• _PROVIDED PASSAGE_
[Begin]
If you reference the Neo4j package, you will get all the necessary dependencies for your project except the Analyzers since that’s optional but highly recommended.

What’s next?

The next major areas I’m exploring include:

  • Additional graph database providers
  • Advanced path analysis and graph algorithms
  • Declarative configuration of indexes
  • Enhanced spatial and temporal data support

🤝 Open Source and Community

The project is fully open source under Apache 2.0 license and available on GitHub. The architecture is designed to be extensible, and I’d love to see community contributions – whether that’s additional providers, performance optimizations, or new LINQ extensions. What started as a simple weekend project to avoid mapping headaches has become a comprehensive graph data framework. If you’re working with graph databases in .NET, I’d encourage you to check it out and let me know what you think!


Resources:

Have feedback or want to contribute? Feel free to open an issue or submit a pull request!
[End]
• _THE REQUEST_
Retype the section of the provided passage that opens with "The project is" and closes with "what you think!".

• _STORED DATA_
[Begin]
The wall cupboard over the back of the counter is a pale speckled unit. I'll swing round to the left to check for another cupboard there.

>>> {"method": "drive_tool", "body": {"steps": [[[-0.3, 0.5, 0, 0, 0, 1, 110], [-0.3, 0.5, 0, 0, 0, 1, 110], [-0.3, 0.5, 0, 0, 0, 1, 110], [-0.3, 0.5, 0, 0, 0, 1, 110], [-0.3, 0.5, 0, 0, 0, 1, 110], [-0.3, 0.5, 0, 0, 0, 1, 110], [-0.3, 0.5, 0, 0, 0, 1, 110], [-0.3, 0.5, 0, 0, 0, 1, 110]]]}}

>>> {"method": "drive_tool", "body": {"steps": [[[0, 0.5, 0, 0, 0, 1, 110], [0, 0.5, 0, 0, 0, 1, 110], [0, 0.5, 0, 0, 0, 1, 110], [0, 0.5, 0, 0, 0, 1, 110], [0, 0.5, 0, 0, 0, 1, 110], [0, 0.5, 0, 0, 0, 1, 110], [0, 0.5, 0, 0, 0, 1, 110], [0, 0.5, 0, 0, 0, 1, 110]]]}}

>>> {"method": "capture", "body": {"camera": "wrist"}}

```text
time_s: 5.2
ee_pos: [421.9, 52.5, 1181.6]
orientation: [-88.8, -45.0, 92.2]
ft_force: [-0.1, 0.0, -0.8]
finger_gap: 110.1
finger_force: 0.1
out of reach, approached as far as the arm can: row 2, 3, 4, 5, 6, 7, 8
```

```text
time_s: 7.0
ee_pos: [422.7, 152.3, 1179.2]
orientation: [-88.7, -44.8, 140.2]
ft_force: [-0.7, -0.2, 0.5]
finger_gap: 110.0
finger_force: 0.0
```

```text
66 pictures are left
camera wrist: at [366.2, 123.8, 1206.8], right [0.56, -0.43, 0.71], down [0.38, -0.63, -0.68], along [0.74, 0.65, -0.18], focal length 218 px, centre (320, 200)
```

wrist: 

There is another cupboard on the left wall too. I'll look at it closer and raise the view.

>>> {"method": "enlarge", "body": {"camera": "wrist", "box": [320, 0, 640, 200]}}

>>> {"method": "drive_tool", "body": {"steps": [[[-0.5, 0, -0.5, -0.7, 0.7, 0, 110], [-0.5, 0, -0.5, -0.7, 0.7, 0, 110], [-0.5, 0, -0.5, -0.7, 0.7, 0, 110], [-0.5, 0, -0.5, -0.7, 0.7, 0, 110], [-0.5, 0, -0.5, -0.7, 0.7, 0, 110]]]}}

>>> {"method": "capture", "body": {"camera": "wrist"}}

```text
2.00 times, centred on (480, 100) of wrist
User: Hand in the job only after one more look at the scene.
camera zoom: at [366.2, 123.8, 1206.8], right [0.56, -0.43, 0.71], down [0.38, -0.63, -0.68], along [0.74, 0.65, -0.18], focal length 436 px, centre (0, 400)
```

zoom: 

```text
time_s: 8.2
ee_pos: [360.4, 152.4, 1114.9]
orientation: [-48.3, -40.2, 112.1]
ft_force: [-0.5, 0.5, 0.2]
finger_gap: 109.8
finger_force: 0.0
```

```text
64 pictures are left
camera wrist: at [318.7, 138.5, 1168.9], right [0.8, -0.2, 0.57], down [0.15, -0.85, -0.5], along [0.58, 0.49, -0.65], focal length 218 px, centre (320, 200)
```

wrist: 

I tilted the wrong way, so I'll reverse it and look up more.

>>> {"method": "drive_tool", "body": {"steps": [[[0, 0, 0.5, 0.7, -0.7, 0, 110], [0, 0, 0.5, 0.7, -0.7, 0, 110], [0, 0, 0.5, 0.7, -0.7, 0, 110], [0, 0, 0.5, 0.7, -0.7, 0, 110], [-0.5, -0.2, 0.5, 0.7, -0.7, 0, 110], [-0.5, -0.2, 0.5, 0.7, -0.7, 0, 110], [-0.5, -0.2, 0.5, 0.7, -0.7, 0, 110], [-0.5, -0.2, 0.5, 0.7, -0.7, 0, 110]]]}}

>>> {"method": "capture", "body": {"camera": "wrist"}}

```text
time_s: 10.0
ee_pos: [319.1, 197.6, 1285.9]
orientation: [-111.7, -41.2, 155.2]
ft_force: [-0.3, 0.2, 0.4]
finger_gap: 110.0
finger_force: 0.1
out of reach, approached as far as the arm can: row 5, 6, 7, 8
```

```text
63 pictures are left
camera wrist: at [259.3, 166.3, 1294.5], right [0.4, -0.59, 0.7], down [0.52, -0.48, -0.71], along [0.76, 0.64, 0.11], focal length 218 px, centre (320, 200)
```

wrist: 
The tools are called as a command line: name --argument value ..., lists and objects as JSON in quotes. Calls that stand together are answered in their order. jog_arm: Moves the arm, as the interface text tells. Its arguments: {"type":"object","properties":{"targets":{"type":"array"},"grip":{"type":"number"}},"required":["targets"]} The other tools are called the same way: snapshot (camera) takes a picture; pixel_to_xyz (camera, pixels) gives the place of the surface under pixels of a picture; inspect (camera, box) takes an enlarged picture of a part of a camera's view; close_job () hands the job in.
[End]
• _EXPECTED ANSWER_
The project is fully open source under Apache 2.0 license and available on GitHub. The architecture is designed to be extensible, and I’d love to see community contributions – whether that’s additional providers, performance optimizations, or new LINQ extensions. What started as a simple weekend project to avoid mapping headaches has become a comprehensive graph data framework. If you’re working with graph databases in .NET, I’d encourage you to check it out and let me know what you think!